By Jack Eberle
Look at Daniel 10. Read verses four onward. The event is set in basic reality from the substance of verse 4. Then quickly the narrative turns to a stark, bright glorious figure bringing Daniel to his knees. Verse 10 puts him also on the palms of his hands. Daniel is complimented and referred to as “greatly beloved”. This person is not identified in Daniel 10, but the correlation with Revelation 1 seems to indicate that this is Christ Himself. Princes are mentioned in Vs. 13, and Michael is mentioned as a chief prince who came to help the speaker. Princes of Grecia and Persia are also mentioned. These are NOT earthly royalty. These archai seemed to be connected with resurrection. Read Jude 9, Daniel 12:2 and I Thess. 4:16. Further, it seems reasonable to understand that these princes are supernatural. Also many of them are under the direction of Satan. From Luke 4:5-6, we might also reason that these princes have a lot to do with the affairs of nations.

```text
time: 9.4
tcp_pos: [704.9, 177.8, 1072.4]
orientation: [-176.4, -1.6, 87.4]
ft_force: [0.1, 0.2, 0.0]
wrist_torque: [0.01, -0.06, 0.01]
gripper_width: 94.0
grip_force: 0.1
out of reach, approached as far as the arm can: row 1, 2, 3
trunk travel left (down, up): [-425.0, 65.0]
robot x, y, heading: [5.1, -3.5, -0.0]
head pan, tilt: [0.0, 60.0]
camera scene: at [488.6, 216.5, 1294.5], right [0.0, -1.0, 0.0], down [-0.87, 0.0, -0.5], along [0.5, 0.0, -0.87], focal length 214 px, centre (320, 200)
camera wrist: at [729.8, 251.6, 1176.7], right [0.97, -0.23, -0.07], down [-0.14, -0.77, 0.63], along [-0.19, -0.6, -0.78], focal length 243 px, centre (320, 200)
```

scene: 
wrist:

Revelation 12:9 depicts Satan as being cast down out of his lair to the earth. This is probably not too far away from the appearing of The Lord for His body (Col. 3:4). It comes to mind that God could not call the “heavens” good in Genesis 1. But sin will be removed from both the heavens and earth in His good season. II Peter 3:12 speaks of the day of God when the heavens are dissolved and the elements are melted. Hebrew 9:23-24 speaks of Christ entering heaven itself after the patterns of heavenly things are “purified”. After Christ’s entrance into the heavens, His work on the cross makes Him able to reconcile ALL things to Himself.
Looking at Ephesians 1:10, we find “Unto administration (or dispensation) of the Fullness of the Times to head up the all things in The Christ, the things upon the heavens, and the things upon the earth in Him” (WI). God is speaking of one of His definite administrations. Through the ages, God has administered His grace in His plan in different administrations. For example, most are familiar with His administration of “law” with His chosen people, Israel. The administration of the “fullness of times” is the last administration with “time” as we know it. After the “fullness of times”, the clock stops ticking. “The all things” with the article indicates a certain listing of things. This is not all things anyone can imagine.
“It is to be understood that the heavens and the earth are both included.” This from the WI commentary on Eph. 1:10. Col. 1:20 helps also to put this into perspective: “…and through Him to reconcile the all things unto Himself, having made peace through the blood of His cross, through Him, whether things upon the earth, whether the things in heaven” (WI).